For the past four years, Zarowsky has tried to get a law passed in Washington state to eliminate deception by police and change the culture with new, alternative training. Amanda Knox has joined that fight
“I believe if I had not been lied to by police, none of this would have ever happened,” Knox said before a legislative committee on the topic in Olympia, WA.
The bill has never made it to the floor for a vote, in part because it doesn’t have support from the people directly affected by it: Police
“Sometimes the use of deception is required to locate the truth - both to convict and to exonerate people,” said James McMann at that same committee hearing. McMann is the policy director for the Washington Association of Sheriffs and Police Chiefs.
Some states have passed legislation barring police from lying to juveniles.
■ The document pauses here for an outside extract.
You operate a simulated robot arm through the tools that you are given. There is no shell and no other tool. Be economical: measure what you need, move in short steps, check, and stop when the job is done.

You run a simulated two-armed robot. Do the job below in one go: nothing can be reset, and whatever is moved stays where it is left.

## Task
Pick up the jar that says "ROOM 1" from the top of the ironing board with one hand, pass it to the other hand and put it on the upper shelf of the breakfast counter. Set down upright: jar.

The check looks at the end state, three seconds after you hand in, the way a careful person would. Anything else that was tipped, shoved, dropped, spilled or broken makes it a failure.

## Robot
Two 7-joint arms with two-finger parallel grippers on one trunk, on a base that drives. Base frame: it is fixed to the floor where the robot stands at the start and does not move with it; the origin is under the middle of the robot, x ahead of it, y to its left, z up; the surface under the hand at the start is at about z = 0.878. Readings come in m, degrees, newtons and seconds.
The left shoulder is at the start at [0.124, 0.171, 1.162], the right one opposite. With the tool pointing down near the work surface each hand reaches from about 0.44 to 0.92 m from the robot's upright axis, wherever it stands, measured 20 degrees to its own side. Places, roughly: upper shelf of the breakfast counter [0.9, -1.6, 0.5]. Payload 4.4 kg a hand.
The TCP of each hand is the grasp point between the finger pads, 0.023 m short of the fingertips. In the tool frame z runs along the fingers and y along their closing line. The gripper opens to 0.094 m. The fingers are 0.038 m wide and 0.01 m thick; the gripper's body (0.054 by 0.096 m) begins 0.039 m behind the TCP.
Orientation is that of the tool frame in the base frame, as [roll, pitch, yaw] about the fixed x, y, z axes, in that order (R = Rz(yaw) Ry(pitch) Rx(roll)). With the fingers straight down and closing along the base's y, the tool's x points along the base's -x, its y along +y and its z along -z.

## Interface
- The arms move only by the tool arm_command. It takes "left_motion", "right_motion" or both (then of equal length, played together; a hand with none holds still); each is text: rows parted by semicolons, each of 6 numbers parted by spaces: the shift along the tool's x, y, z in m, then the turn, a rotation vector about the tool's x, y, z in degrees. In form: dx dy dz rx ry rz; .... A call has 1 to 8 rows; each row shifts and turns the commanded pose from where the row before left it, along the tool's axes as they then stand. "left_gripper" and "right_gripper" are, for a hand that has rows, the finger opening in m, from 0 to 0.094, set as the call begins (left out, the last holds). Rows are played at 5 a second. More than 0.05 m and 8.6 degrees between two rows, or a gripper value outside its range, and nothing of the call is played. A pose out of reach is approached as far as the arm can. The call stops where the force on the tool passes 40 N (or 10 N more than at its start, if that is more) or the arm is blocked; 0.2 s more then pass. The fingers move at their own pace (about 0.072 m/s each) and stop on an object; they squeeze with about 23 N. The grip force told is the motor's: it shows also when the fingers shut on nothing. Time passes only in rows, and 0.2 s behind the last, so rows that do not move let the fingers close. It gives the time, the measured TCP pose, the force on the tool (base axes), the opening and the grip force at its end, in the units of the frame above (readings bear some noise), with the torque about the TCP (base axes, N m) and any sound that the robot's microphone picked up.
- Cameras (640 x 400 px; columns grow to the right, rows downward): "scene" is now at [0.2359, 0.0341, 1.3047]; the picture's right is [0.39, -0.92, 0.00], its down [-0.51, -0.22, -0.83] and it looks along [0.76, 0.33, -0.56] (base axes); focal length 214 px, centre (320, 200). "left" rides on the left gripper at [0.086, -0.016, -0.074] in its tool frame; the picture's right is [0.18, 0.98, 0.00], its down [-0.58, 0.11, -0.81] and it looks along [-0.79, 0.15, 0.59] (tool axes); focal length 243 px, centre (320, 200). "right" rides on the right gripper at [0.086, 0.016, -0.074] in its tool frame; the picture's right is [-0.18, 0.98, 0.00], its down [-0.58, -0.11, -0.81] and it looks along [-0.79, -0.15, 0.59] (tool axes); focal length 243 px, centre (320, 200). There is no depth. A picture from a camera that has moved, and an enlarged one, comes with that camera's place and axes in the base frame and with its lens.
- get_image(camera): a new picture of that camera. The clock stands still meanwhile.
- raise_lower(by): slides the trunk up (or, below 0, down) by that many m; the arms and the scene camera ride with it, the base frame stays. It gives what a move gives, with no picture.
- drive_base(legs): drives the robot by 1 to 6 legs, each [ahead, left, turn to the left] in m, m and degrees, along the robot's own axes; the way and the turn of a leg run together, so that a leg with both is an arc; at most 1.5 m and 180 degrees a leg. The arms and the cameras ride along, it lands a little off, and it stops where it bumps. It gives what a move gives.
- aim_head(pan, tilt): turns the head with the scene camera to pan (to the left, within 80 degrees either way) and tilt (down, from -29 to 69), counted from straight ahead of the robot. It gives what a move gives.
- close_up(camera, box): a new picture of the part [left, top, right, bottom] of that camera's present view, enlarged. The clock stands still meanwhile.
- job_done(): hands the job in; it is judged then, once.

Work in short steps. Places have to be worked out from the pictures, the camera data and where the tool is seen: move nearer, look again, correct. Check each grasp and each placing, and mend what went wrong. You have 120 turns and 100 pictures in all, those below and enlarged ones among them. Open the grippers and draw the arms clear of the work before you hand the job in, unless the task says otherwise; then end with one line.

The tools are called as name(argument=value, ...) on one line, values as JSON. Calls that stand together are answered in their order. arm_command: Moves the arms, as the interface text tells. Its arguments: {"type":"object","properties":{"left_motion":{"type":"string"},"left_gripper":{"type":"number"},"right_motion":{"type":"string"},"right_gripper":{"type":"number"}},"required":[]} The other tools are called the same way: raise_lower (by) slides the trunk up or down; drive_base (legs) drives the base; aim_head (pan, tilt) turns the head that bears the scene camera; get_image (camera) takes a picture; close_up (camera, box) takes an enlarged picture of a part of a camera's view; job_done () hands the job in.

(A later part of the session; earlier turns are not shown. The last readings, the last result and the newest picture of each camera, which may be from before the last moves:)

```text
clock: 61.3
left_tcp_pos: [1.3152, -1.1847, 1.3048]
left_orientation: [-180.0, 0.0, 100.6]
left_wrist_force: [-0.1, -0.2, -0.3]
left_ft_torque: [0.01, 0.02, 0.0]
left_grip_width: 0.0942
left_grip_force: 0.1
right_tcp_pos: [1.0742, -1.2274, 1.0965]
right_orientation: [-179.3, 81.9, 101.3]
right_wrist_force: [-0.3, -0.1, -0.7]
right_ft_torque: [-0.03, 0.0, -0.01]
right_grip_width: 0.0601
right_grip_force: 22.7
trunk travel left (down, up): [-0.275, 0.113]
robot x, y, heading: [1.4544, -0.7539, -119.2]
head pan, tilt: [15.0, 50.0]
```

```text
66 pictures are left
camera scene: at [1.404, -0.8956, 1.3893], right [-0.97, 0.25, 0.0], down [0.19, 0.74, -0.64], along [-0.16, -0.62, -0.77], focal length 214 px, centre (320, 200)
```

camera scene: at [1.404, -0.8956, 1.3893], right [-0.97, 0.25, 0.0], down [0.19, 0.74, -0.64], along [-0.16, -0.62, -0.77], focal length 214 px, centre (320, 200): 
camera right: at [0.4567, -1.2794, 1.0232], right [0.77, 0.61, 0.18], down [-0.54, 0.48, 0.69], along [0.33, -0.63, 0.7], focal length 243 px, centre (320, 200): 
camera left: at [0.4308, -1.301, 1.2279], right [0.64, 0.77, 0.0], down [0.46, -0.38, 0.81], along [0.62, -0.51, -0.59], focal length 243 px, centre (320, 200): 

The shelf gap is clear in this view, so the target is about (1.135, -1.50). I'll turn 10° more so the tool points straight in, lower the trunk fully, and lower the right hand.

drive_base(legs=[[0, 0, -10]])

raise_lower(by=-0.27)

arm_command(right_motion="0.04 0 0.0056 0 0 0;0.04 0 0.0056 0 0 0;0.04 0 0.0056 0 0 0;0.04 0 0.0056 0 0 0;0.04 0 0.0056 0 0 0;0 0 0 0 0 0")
But the proposed legislation in Washington state would be the first to make it apply to adults.
Knox said that’s crucial, especially considering she was an adult when she made her false confession.
“We can do better, we know how to do better, and I will keep fighting until it is done,” Knox said.
Other countries have moved away from using interrogations to get confessions to instead using them to find more information. It’s called the PEACE Technique. It’s a 5-step approach where “interviewers are encouraged to be fair and open-minded and to pursue reliable, true and accurate information.” Some experts say it’s as effective as the Reid Technique in getting confessions from the guilty.
The legislation proposed in Washington state will be proposed again next year in the 2026 session. That will be its fifth attempt at becoming law."